Asian equities dropped to three-week lows Friday, following a global sell-off as comments from the Fed and the European Central Bank (ECB) had investors still worrying about a Fed rate increase.

Fed chair Janet Yellen told Congress Friday night that recent economic data seem to be backing up the central bank’s expectations of an improved job market. The U.S. non-farm payrolls number for November came in almost exactly in line with the market’s expectations, with 211,000 new jobs compared to the expected number of 200,000. The overall unemployment rate remained unchanged at 5%, and average earnings increased by 0.2% as forecast.

Yellen stated that the bank would proceed cautiously in raising interest rates from near zero and that Fed funds rates would move slowly after the initial increase.

The stock market enjoyed a broad rally on Friday that lifted the S&P 500 (+2.1%) (SPY) back above its 200-day moving average (2,065). The daylong surge helped the benchmark index turn this week’s loss into a slim gain of 0.1%.

China Sentiment Cautious

The Shanghai Composite closed down 59 points or 1.66 percent at 3,525 as investors remained cautious while major banks were also down between 1.2 and 4 percent, with shares in China Construction Bank down 3.9 percent and Chinese finance stocks were in the red, with brokerages seeing losses between 2.2 and 3.6 percent.

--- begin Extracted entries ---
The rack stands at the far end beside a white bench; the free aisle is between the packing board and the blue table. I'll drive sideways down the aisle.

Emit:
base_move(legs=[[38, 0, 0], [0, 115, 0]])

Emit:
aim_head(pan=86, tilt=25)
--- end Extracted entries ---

According to one analyst at Bank of America Merill Lynch, overall sentiment in China is cautious and that “….data from November will continue to be mixed and suggest risks for growth. Industrial production (IP) and fixed asset investment (FAI) growth could still be sluggish due to the lack of demand pick up amidst poor weather in the month, while retail sales growth data will likely demonstrate the relative resilience in consumption.”